§ SOURCE DOCUMENT
◆ ◆ ◆ ◆ ◆

I'm looking at some of the study notes for CNX from www.optimized.com and I
can answer most situations but there are two that confuse me:
a) Significantly more than 8 bytes of "55" or "AA" hexadecimal data
appended to the end.
Four bytes get appended by the initial host (for local collisions) and 4
more by the repeater (for remote echoing). Would this be the second machine
noticing the collision (later) and appending it's four bytes too? And how
about the repeater coming back (for a total of 16 bytes)?
B) Streaming "00" or "FF" patterns of hexadecimal data appended to the end.
I have no clue. The closest I could come up with was that one book stated
that the the jam signal was not defined as a AAAA/5555 sequence and could be
any sequence ie FFFF or 0000.
I've read two Ethernet books and they tend to skim over top collisions and
don't go into any depth.
Thanx
--
Kevin L. Kultgen
"Priscilla Oppenheimer" <[EMAIL PROTECTED]> wrote in message
[EMAIL PROTECTED]">news:[EMAIL PROTECTED]...
> At 10:20 PM 10/6/00, whatshakin wrote:
> >This makes it sound like there is actually something tangible being put
on
> >the wire. Bits are merely ones and zeros which are signaled by different
> >voltages etc in the line encoding.
> >
> >Bits do not occupy line space.
>
> Sure they do. Wasn't it Einstein that said time and distance are related?

◆ ◆ ◆ ◆ ◆

§ DATA EXCERPT
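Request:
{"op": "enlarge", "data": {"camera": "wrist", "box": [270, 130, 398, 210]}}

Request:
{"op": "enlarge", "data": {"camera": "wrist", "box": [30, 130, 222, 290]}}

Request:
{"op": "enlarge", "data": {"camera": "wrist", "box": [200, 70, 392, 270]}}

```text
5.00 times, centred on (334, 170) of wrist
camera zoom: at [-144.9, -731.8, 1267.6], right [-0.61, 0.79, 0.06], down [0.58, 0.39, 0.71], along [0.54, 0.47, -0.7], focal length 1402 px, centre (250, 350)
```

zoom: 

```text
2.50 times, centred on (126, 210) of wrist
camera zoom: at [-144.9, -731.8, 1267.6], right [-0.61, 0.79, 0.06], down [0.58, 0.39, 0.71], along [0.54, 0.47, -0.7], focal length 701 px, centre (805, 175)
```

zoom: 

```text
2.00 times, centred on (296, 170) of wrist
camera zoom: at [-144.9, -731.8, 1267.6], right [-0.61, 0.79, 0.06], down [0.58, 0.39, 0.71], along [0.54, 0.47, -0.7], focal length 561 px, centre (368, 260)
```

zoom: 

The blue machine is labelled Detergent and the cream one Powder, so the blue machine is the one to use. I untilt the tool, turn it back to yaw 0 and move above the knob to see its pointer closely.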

◆ ◆ ◆ ◆ ◆

§ DESCRIPTION OF THE TASK
Provide the original wording of the source document from "I have no clue." as far as "FFFF or 0000.".

§ THE RESPONSE
I have no clue. The closest I could come up with was that one book stated
that the the jam signal was not defined as a AAAA/5555 sequence and could be
any sequence ie FFFF or 0000.